Former Panamanian dictator Manuel Noriega was in critical condition and sedated in a hospital's intensive care unit Wednesday after undergoing two brain surgeries.
Noriega, 83, underwent the first procedure Tuesday morning to remove a benign tumour from his brain. But after that surgery, doctors discovered a hemorrhage that forced them to go back in that afternoon, his daughters and lawyer said.
Noriega attorney Ezra Angel said doctors succeeded in stopping the bleeding during the second procedure, and Noriega was returned to intensive care.
"His condition has not improved, nor has it worsened," Angel said Wednesday.
Officials at the Santo Tomas public hospital in Panama City did not comment or return calls.

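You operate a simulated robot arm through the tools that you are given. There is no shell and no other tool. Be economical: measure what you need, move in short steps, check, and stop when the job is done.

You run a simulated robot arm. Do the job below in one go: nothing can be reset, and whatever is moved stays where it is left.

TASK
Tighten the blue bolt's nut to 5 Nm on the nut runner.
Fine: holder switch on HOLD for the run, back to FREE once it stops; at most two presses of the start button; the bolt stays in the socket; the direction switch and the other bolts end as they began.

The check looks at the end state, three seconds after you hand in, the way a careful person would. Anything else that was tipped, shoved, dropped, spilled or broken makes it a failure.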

The tumour was detected in the months after Noriega returned to Panama in December 2011 and was imprisoned for corruption and the killings of political opponents during his reign in the 1980s.
Doctors have said it grew unexpectedly recently and threatened the life of the former dictator, who has also suffered from vascular ailments and uses a wheelchair.
Noriega was transferred from prison to house arrest Jan. 29 to prepare for the procedure, which was originally scheduled for mid-February.
The former general ruled Panama with an iron fist in 1983-89. He was ousted by a U.S. invasion in 1989 and jailed for years in the United States on drug charges. He was then imprisoned in France for money laundering, before being returned in 2011 to Panama, where he had already been convicted in absentia.